By David Sinyard | May 03, 2017

Recently RLJ Lodging Trust (“RLJ”) (NYSE: RLJ) and FelCor Lodging Trust Incorporated (“FelCor”) (NYSE: FCH) announced that they have entered into a definitive merger agreement under which FelCor will merge with and into a wholly-owned subsidiary of RLJ in an all-stock transaction. According to the press release the merger will establish the third biggest pure-play lodging REIT by enterprise value, creating meaningful scale to capitalize on cost efficiencies, negotiate leverage and access to capital, and the opportunity to strategically recycle assets and optimize the portfolio. The combined company will have ownership interests in 160 hotels, including premium branded hotels located primarily in urban and coastal markets with multiple demand generators. The combination also provides significant penetration within key high-growth markets and broad geographic and brand diversity.

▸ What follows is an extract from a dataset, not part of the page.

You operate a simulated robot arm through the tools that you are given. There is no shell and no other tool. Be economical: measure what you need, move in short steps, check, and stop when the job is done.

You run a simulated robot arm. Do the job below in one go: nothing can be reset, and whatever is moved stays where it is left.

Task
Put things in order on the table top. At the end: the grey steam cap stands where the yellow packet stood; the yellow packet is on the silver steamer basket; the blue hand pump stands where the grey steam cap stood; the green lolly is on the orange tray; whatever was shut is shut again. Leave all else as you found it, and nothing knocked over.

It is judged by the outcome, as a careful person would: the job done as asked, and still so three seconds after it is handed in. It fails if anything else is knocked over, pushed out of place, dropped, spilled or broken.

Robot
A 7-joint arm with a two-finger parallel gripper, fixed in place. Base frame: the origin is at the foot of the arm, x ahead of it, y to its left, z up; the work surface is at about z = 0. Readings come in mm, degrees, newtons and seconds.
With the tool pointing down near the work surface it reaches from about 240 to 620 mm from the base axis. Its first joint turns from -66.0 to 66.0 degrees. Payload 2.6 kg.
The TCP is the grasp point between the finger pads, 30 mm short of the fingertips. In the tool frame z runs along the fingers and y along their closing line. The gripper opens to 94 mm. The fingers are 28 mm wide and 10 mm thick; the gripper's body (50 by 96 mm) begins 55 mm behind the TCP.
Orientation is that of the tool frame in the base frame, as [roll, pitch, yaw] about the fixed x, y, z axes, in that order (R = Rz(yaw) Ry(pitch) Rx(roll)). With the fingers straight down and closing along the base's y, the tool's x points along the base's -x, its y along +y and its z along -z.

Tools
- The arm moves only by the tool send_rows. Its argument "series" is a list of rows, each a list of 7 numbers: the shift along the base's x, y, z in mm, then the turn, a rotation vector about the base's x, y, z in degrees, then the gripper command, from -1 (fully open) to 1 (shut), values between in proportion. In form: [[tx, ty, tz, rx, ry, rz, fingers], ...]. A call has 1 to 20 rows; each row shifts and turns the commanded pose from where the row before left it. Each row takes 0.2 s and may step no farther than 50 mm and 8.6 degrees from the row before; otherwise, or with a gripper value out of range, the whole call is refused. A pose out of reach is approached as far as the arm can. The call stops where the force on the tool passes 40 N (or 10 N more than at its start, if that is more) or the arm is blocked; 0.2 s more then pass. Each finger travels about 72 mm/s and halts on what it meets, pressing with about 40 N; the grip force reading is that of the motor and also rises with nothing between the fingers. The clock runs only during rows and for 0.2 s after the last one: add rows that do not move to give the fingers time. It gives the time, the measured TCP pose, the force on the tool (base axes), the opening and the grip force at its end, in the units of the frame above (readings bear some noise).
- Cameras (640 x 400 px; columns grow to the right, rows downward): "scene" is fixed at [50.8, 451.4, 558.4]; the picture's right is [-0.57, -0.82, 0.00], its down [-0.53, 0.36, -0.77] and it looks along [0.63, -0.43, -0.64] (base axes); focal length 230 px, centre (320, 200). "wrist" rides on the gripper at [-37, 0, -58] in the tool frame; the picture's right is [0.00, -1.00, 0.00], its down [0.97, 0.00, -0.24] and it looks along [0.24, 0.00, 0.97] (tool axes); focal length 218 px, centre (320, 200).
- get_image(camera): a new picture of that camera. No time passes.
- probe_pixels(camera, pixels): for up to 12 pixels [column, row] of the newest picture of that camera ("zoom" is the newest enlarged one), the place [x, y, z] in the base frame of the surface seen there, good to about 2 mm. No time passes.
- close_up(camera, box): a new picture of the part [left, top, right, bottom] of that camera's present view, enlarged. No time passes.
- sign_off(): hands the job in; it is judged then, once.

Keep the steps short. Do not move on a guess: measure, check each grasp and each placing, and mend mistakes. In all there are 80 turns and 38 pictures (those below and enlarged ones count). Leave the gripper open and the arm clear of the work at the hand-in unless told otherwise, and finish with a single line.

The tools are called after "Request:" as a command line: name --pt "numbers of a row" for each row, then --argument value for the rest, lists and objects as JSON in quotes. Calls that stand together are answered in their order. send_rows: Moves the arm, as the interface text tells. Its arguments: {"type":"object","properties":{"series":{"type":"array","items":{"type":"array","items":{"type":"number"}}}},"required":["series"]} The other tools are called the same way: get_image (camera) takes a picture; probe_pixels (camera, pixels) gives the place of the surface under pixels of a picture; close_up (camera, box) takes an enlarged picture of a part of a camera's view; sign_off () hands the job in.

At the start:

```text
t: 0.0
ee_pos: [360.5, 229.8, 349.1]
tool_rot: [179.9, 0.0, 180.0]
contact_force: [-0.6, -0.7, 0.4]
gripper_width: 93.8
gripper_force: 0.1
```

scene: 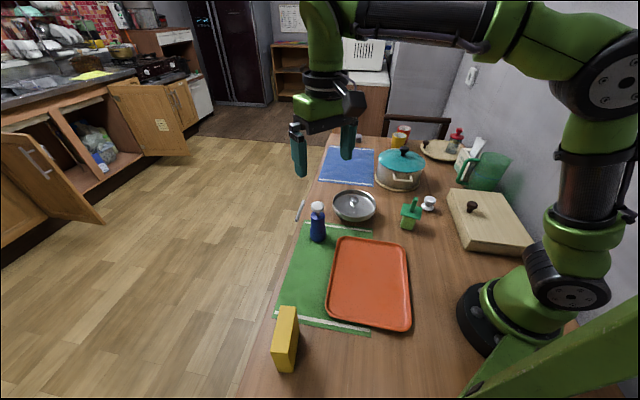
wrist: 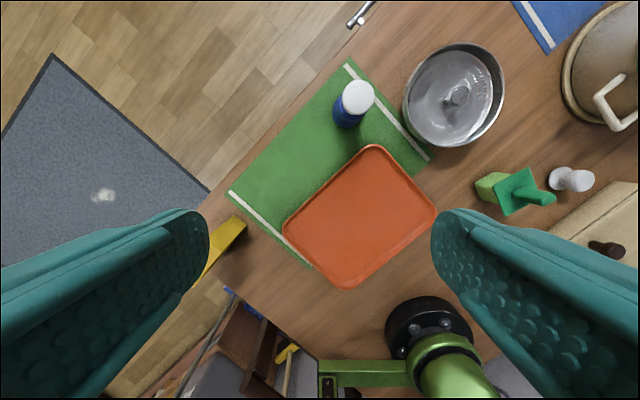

Summary of Strategic Benefits (per management):

  • Combination creates the third largest pure-play lodging REIT with a combined enterprise value of $7 billion

    – Increased shareholder liquidity and cost of capital efficiencies
    – Stock transaction allows both sets of shareholders to participate in the upside
    – Enhanced positioning with brands and operators

  • Leading upscale portfolio of compact full-service and premium focused-service hotels generating strong operating margins

    – Combined portfolio will include 160 hotels in 26 states and the District of Columbia, diversified across Marriott, Hilton, Hyatt and Wyndham flags
    – Broad geographic diversity and strengthened presence in key markets such as California, Florida and Boston

  •  Positive financial impact and positioning for future value creation

    – Accretive in first full year
    – Expected cash G&A expense savings of approximately $12 million and approximately $10 million of potential savings from stock-based compensation expense and capitalized cash G&A
    – Opportunity for additional ongoing operating and cash flow improvements through greater purchasing power, market leverage and capital expenditure efficiencies

• Future opportunities to unlock value from portfolio repositioning
• Potential conversion and redevelopment opportunities
• Opportunity to actively refine portfolio
• Strong and flexible balance sheet
• Significant liquidity, minimal near-term maturities and opportunity to lower cost of capital

Mergers such as these are predicated on these Strategic Benefits. The market will measure the success of this transaction in light of whether management ultimately realizes on these listed opportunities.